§ **Exercise aim**
Reproduce the full listing below unchanged, apart from the pictures. Give them as a JSON list of strings, one for each line, with blank lines left out.

====== Supplied material ======

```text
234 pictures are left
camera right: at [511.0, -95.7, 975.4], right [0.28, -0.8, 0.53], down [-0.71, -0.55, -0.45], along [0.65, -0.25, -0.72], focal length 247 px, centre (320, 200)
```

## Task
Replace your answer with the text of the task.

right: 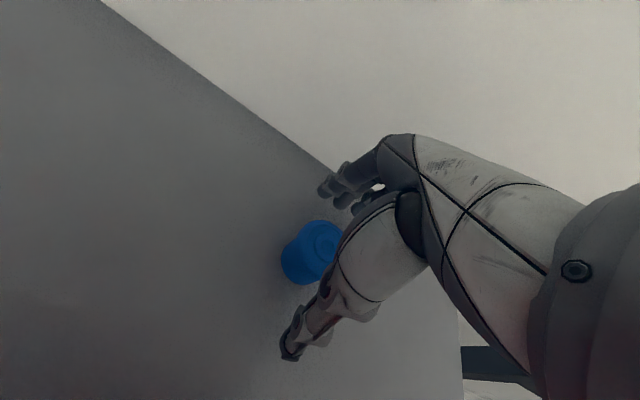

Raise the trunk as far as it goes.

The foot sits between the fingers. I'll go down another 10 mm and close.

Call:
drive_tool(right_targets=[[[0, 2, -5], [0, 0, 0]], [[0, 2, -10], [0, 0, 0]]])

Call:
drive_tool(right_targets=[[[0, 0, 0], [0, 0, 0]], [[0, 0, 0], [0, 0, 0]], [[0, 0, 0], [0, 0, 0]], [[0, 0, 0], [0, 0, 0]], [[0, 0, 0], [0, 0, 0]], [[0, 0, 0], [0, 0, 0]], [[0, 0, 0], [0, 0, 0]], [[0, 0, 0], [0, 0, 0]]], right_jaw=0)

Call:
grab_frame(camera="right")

======

§ **Answer for this exercise**
[
  "```text",
  "234 pictures are left",
  "camera right: at [511.0, -95.7, 975.4], right [0.28, -0.8, 0.53], down [-0.71, -0.55, -0.45], along [0.65, -0.25, -0.72], focal length 247 px, centre (320, 200)",
  "```",
  "## Task",
  "Replace your answer with the text of the task.",
  "right: ",
  "Raise the trunk as far as it goes.",
  "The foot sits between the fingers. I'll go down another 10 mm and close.",
  "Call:",
  "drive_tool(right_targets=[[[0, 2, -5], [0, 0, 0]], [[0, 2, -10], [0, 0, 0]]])",
  "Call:",
  "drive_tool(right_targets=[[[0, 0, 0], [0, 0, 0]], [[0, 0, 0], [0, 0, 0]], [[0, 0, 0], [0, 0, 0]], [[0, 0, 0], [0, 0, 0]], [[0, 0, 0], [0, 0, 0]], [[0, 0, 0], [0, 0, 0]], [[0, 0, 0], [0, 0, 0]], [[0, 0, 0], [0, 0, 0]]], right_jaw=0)",
  "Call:",
  "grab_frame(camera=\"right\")"
]